* BEGIN EXTRACTED MATERIAL *

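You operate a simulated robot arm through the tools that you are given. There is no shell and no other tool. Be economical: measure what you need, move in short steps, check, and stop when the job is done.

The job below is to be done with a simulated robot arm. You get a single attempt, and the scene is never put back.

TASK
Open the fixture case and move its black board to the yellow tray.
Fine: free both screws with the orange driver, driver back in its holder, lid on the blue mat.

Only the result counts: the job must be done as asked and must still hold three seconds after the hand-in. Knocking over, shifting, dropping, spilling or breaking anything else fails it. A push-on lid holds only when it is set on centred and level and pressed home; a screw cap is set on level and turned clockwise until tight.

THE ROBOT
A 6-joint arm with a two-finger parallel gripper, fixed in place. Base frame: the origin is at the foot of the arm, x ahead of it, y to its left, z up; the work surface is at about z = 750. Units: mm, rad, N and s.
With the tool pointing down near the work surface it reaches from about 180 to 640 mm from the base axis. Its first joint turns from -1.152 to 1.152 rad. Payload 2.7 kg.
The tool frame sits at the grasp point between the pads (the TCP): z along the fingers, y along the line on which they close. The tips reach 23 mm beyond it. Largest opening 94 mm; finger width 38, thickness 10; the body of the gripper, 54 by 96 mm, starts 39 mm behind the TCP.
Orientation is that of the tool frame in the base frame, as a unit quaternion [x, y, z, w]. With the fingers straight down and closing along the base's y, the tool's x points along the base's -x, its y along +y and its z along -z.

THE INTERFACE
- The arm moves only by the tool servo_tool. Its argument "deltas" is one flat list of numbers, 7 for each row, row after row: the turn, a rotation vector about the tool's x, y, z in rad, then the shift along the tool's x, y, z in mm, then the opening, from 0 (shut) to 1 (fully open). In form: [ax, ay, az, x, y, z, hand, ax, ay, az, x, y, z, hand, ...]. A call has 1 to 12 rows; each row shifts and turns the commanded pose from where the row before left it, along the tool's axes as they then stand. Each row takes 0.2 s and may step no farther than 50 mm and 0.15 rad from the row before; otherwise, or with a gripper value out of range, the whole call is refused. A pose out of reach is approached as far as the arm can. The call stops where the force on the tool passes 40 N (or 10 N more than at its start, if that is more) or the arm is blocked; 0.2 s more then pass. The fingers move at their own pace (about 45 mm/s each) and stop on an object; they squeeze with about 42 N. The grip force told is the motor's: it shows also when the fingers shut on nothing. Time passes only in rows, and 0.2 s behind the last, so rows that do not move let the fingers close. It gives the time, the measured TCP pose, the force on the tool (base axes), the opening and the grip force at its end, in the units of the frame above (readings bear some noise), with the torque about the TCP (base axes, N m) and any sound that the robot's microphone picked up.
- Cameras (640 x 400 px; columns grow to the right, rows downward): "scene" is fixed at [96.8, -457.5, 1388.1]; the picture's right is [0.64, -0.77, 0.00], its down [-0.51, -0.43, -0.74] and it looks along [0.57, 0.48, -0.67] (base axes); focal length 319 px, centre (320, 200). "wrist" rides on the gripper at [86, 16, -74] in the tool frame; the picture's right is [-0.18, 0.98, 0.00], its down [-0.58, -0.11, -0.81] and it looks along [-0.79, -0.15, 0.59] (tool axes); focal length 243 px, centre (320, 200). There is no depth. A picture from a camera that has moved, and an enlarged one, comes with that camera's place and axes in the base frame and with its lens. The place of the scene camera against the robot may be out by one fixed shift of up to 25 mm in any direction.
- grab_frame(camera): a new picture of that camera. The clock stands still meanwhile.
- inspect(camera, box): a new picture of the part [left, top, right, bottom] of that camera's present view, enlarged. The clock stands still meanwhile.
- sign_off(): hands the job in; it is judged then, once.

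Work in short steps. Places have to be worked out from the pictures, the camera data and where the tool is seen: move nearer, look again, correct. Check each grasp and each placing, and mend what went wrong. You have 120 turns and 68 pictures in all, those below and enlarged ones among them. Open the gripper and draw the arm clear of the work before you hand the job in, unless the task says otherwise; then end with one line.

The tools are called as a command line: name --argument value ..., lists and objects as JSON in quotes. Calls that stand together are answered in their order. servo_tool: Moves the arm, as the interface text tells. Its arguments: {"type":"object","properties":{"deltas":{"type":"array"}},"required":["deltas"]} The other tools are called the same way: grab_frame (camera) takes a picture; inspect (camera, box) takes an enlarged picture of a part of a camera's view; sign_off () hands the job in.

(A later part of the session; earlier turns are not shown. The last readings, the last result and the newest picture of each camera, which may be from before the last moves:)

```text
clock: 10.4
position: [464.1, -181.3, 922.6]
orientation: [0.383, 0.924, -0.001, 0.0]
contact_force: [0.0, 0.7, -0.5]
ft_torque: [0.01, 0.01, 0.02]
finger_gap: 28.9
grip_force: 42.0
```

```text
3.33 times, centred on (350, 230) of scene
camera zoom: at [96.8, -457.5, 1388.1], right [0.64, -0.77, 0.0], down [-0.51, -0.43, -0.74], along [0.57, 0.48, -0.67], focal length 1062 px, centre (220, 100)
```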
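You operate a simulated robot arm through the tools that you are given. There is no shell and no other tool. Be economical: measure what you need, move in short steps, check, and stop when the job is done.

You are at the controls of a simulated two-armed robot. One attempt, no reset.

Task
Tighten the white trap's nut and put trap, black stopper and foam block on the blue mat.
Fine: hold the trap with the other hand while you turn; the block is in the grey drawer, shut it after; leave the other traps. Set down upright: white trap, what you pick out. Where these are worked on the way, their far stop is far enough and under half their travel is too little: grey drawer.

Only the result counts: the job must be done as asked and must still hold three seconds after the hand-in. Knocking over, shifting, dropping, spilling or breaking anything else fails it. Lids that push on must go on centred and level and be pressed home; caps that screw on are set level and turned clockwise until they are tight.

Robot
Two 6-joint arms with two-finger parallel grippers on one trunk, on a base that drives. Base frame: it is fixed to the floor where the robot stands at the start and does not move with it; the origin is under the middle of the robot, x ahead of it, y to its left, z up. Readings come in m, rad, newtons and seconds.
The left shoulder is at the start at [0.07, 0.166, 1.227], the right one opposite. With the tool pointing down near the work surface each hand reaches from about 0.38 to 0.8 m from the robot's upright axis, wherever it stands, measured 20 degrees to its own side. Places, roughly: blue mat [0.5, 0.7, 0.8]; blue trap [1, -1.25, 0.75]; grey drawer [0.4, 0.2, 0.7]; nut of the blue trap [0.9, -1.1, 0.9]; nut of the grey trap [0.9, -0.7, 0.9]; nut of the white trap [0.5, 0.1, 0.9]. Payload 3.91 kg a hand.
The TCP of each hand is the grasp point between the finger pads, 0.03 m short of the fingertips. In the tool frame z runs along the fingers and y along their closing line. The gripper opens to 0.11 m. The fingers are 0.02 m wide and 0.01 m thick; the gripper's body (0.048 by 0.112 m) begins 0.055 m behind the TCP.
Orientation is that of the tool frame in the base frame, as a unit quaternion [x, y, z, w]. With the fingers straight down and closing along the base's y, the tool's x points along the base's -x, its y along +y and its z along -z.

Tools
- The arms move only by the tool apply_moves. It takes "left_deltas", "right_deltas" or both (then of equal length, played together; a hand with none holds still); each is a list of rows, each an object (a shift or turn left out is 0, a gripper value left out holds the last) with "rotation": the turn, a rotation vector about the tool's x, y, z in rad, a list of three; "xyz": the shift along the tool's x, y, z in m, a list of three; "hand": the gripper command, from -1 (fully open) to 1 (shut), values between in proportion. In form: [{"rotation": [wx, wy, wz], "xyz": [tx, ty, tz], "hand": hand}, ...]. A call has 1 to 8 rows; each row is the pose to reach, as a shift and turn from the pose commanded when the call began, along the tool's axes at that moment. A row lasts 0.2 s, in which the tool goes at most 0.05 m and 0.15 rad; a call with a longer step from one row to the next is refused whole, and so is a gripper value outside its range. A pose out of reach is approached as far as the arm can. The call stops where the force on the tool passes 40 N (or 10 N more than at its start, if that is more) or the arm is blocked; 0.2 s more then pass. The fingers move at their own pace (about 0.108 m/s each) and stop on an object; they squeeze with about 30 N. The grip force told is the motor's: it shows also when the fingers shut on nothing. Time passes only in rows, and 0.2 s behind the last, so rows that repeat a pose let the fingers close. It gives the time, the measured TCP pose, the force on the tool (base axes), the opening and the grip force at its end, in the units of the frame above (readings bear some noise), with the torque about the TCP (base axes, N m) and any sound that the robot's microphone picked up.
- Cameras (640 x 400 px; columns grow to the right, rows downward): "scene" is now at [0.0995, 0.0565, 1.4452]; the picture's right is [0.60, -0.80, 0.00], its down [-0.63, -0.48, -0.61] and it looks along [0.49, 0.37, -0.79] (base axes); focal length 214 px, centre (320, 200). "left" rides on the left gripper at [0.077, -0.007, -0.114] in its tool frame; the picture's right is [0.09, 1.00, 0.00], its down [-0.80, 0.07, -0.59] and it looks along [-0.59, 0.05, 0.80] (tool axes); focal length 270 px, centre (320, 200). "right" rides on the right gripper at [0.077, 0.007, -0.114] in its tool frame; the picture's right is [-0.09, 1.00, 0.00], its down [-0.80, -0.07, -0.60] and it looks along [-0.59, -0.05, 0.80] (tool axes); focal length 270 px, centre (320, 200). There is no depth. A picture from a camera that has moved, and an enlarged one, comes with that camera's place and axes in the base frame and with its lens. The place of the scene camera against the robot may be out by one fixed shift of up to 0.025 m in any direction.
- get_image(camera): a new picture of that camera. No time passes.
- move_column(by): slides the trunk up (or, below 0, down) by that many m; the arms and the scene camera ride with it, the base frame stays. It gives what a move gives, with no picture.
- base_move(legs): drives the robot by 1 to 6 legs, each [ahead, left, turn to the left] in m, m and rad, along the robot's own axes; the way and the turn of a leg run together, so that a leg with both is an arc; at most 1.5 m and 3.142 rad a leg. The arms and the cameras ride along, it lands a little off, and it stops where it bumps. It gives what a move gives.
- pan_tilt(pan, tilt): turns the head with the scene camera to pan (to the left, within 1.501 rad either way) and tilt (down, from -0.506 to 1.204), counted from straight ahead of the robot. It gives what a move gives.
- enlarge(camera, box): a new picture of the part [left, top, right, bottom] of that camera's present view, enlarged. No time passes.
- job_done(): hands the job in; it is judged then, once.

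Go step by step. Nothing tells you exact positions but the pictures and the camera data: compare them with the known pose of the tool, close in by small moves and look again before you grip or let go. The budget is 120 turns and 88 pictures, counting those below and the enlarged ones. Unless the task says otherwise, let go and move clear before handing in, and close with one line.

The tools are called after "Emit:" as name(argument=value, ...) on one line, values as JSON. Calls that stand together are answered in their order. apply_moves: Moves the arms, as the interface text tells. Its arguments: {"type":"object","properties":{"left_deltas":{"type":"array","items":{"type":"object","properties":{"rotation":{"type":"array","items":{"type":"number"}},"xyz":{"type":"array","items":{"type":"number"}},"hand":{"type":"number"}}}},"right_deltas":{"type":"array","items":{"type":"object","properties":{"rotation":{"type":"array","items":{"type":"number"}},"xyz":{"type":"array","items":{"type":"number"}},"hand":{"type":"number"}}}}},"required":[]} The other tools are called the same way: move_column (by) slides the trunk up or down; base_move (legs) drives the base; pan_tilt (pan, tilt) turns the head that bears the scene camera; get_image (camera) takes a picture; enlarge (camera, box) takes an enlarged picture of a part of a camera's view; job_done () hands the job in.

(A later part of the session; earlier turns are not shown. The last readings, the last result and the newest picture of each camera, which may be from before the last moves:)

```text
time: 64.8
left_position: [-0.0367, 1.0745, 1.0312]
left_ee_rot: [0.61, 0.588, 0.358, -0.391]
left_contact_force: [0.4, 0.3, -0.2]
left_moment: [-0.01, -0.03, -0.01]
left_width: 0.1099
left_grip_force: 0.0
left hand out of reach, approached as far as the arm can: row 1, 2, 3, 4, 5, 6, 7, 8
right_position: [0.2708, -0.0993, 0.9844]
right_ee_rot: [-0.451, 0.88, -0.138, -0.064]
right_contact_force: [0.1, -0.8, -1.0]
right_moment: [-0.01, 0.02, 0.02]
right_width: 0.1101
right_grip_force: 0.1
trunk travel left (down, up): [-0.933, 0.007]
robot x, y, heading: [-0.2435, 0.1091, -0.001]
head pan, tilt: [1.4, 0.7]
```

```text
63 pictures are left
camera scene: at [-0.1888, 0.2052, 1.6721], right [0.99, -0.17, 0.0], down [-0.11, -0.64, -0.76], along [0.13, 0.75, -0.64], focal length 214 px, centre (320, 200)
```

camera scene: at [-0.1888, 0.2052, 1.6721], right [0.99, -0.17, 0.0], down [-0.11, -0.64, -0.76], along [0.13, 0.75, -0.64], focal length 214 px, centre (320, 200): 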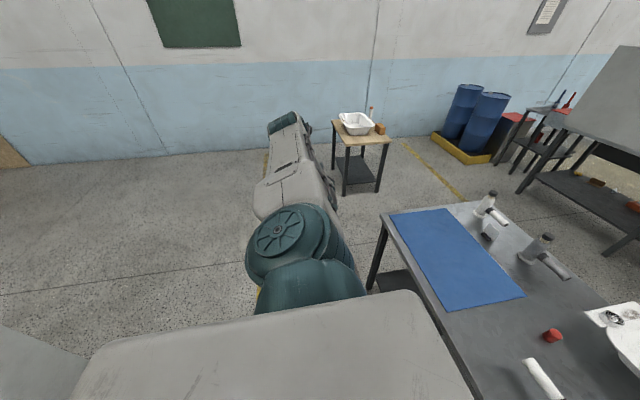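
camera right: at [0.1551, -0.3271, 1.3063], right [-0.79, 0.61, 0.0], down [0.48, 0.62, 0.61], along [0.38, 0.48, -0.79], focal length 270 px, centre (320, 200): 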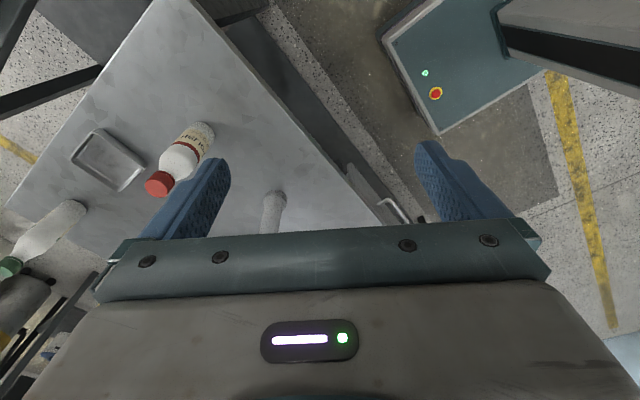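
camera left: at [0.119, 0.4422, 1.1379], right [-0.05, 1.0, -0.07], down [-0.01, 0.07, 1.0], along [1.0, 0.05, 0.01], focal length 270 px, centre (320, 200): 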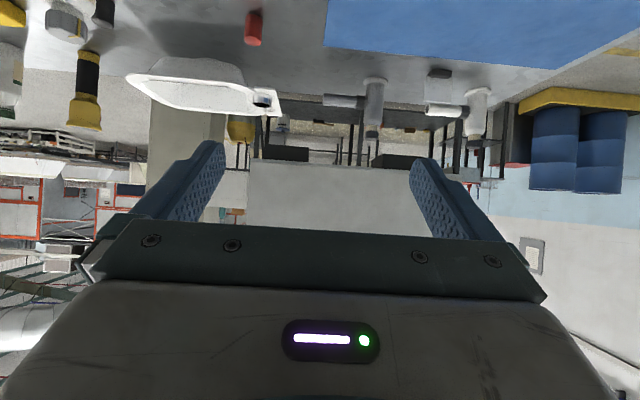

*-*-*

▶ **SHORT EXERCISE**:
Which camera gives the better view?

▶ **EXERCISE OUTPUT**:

* END EXTRACTED MATERIAL *

▶ **SHORT EXERCISE**:
From the data above, work out how many lines hold "meanwhile". Answer with the number alone.

▶ **EXERCISE OUTPUT**:
2